Former Congressman Charged With Bribing Election Official to Stuff Ballot Boxes

Former Congressman Charged With Bribing Election Official to Stuff Ballot Boxes
The Department of Justice in Washington on Sept. 22, 2017. (Samira Bouaou/The Epoch Times)
Janita Kan
7/23/2020
Updated:
7/23/2020

A former Philadelphia congressman, who was previously convicted in connection with the FBI’s Abscam sting operation, has been charged with bribing an election official to illegally add votes for certain candidates in primary elections, the Justice Department announced.

Michael “Ozzie” Myers, who was working as a campaign consultant, is accused of paying an elections judge to add fraudulent votes on behalf of specific candidates in the 2014, 2015, and 2016 primaries—a process known as “ringing up” votes. The candidates, who, like Myers, are Democrats, were backed by Myers for a variety of reasons, including that the candidates’ campaigns had hired Myers to represent them, prosecutors allege.

The indictment (pdf), which was unsealed on July 23, alleges that Myers, 77, would solicit payments from his clients, candidates from elective office, in the form of cash or checks as “consulting fees.” Myer would then use a portion of the funds to pay Domenick J. Demuro, a former election judge for the 39th Ward, 36th Division, who previously has pleaded guilty to accepting bribes to cast fraudulent ballots.

Myers would pay Demuro amounts between $300 and $5,000 per election, court documents say.

After receiving the payments, Demuro would add fraudulent votes on voting machines for Myers’s clients and preferred candidates—thus diluting the value of the ballots cast by actual voters, prosecutors alleged. Demuro would also falsely certify that the voting machine results were accurate.

In an effort to cover his tracks, Myers would direct Demuro to lie about the scheme and the bribes, prosecutors said.

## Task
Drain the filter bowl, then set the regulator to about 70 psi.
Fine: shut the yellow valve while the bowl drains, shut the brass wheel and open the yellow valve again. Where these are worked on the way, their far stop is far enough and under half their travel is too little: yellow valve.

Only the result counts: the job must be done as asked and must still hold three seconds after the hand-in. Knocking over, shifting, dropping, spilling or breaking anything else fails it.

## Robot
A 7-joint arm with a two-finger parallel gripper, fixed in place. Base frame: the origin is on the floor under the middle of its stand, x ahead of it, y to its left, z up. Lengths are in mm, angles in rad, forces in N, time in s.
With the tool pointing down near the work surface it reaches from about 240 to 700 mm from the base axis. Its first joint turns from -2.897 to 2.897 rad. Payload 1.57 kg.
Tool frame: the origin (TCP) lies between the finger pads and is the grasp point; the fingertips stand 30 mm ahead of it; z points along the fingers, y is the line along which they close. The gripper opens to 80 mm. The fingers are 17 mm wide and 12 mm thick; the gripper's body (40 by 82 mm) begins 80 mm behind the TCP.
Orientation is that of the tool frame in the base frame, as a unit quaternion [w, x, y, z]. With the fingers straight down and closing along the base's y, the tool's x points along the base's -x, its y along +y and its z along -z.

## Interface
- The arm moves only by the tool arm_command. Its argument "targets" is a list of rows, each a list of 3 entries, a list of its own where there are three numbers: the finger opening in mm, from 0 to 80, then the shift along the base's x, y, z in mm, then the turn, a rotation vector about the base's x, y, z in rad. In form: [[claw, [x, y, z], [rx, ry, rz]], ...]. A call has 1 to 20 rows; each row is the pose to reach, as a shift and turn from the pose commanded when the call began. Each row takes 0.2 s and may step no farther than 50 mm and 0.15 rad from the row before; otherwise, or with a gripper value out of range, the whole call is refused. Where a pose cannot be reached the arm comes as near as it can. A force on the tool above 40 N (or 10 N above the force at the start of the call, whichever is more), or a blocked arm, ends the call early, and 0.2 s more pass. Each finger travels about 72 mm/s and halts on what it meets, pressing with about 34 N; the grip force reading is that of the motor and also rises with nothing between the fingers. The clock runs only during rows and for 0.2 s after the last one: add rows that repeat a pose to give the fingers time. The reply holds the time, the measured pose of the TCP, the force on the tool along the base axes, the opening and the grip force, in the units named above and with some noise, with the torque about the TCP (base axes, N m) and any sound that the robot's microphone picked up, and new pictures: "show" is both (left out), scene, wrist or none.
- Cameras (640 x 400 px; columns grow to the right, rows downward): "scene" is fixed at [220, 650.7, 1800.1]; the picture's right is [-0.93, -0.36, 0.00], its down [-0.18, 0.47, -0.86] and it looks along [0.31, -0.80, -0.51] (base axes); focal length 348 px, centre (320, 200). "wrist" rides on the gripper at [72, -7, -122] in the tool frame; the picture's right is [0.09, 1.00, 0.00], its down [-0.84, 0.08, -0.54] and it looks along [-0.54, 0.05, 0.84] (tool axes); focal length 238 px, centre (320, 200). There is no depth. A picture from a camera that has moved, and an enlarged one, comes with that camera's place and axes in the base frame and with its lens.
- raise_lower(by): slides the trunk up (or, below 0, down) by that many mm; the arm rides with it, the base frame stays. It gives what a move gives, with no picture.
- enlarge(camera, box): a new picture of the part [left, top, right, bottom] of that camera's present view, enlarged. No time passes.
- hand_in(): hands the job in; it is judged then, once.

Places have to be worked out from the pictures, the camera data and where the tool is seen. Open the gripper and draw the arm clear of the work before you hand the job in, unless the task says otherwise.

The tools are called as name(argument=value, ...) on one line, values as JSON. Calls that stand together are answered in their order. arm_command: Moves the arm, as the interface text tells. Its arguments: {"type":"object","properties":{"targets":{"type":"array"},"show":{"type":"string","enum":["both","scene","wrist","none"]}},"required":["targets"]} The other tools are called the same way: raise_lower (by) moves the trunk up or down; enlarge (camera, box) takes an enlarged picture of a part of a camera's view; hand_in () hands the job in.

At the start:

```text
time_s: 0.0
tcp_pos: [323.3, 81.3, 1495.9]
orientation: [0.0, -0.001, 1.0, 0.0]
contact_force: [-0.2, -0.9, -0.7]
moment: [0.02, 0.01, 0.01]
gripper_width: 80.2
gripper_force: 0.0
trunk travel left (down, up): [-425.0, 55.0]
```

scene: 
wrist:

Myers has been charged on eight counts: one count of conspiracy to deprive individuals of their civil rights; one count of conspiring to illegally vote in a federal election; two counts of violating the Travel Act, which forbids the use of any facility in interstate commerce (here, a cell phone) with the intent to promote certain illegal activity (here, bribery); two counts of falsification of records; one count of voting more than once in a federal election; and one count of obstruction of justice.

“Through the alleged scheme, Myers advanced his political and financial interests through fraudulent and corrupt means by engaging in a ‘ballot-stuffing’ scheme that enabled him to take credit for the electoral success of his Philadelphia-based clients and preferred candidates,” U.S. Attorney William M. McSwain of the Eastern District of Pennsylvania said in a press conference announcing the charges.

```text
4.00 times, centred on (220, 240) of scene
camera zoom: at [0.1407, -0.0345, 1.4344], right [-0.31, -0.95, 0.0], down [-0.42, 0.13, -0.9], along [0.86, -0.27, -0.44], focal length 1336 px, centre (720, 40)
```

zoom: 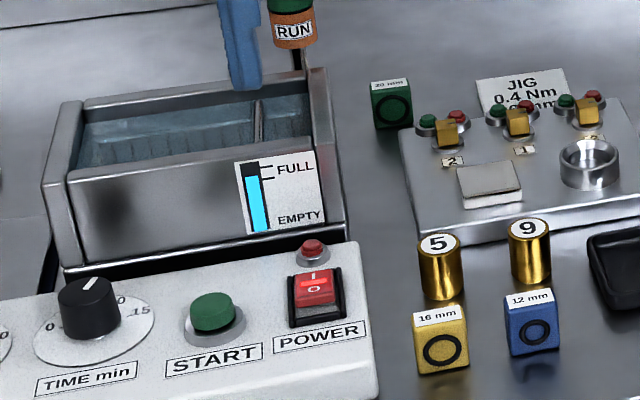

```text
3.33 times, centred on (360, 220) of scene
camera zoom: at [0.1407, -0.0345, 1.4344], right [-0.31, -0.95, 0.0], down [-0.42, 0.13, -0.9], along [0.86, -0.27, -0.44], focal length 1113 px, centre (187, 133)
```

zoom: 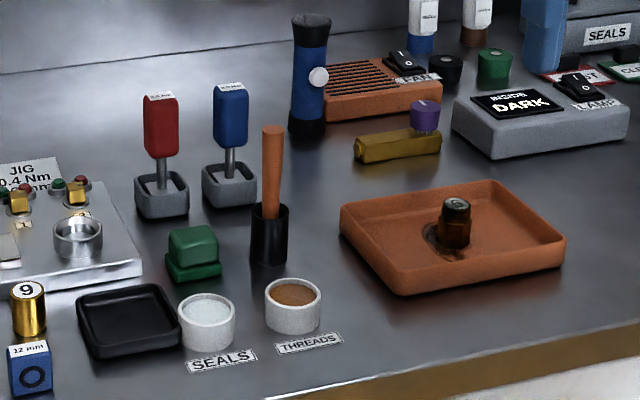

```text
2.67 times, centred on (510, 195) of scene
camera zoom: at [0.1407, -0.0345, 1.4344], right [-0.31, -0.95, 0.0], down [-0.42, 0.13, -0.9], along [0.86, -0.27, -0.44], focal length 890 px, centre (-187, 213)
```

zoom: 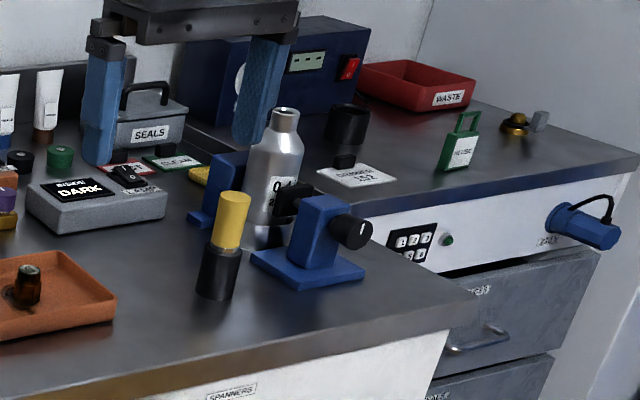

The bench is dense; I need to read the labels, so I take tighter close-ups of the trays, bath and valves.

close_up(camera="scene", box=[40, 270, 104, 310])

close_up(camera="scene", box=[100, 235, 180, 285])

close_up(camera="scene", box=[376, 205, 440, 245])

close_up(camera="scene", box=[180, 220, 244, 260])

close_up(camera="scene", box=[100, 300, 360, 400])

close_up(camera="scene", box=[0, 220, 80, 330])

“This secured his standing in local party politics that enabled him to control and influence the 39th Ward, and influence the distribution of local patronage jobs.”

McSwain said during the press conference that Demuro’s votes added between 27 and 46 votes between 2014 and 2016. Those votes represented 22 percent of the total votes in his division in 2014, 15 percent in 2015, and 17 percent in 2016.

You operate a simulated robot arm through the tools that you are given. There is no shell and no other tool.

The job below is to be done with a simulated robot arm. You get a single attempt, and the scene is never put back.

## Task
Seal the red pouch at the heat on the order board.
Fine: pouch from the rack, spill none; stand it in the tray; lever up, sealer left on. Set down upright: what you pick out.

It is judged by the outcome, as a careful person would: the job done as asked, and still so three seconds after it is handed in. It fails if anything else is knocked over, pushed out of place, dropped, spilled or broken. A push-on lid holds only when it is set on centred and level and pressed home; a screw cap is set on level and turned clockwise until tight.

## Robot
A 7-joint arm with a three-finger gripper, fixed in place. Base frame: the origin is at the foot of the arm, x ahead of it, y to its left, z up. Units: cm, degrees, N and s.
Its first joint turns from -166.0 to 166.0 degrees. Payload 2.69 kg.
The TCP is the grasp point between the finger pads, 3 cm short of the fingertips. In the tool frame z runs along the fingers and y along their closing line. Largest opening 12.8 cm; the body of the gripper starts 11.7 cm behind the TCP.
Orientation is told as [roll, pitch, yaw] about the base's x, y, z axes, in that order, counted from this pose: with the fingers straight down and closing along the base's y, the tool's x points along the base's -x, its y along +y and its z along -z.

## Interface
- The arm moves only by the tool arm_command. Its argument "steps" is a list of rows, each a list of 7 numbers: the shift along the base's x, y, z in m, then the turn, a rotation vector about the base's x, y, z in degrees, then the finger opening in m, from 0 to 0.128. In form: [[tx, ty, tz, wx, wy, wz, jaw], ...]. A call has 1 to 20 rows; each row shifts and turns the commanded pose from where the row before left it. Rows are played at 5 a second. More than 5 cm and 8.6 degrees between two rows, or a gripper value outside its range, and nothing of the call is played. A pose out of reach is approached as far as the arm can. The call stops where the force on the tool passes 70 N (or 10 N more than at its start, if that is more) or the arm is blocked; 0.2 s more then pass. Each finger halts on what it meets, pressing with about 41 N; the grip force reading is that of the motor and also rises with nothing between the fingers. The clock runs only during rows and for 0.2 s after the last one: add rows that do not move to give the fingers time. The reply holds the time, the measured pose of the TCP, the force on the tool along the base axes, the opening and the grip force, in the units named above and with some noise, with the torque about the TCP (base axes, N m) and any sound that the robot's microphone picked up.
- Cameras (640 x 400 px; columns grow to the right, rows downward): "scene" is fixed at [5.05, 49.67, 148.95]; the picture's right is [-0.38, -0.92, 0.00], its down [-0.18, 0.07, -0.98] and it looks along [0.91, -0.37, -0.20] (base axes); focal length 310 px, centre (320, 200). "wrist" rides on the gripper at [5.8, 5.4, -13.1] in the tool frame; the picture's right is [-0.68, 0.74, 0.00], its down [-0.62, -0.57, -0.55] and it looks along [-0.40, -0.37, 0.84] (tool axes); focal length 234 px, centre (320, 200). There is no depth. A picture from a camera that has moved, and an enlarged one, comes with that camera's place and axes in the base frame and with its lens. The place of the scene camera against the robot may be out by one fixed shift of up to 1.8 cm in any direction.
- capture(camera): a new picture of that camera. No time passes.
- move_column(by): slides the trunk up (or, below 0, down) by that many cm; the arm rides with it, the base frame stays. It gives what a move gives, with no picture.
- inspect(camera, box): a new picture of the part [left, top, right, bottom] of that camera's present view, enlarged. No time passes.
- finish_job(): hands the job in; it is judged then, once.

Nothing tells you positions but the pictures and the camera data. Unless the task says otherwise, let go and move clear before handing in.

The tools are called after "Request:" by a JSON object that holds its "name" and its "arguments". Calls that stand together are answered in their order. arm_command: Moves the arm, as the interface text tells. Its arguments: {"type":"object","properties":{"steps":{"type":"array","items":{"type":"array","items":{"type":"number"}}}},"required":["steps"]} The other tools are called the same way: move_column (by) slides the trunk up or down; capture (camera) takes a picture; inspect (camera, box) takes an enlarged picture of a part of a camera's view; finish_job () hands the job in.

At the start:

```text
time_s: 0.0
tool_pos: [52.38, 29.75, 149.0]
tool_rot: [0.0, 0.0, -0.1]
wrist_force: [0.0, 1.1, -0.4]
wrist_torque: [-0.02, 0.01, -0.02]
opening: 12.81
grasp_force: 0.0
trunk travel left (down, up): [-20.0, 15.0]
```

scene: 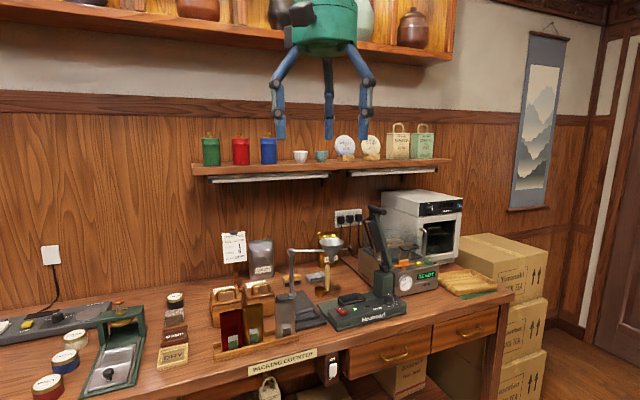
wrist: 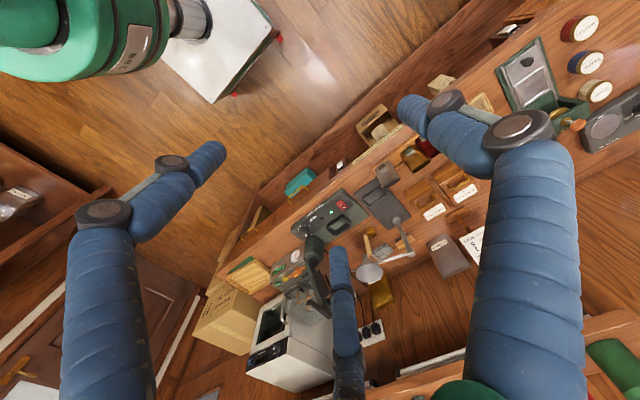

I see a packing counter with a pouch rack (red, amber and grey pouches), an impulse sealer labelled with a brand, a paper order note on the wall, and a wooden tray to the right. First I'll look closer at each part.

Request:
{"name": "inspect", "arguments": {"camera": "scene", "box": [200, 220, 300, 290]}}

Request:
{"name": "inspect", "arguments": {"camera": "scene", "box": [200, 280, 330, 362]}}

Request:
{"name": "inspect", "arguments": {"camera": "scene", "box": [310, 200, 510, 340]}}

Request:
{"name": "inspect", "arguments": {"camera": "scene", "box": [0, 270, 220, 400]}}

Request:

“But at the end of the day, the specific number of votes does not really matter. Voting is the cornerstone of our democracy. If only one vote has been illegally rung up or fraudulently stuffed into a ballot box, the integrity of that entire election is undermined,” McSwain said.

Myers’s attorney, Arnold R. Silverstein, declined to comment to The Epoch Times on July 23.

Myers, a Democrat, represented Pennsylvania’s 1st Congressional District in the House of Representatives between 1976 to 1980, when he was expelled from Congress due to his involvement in the Abscam scandal. Myers was sentenced to three years in prison and fined $20,000 on bribery and conspiracy charges for receiving a payment in return for promising to use official influence on immigration bills.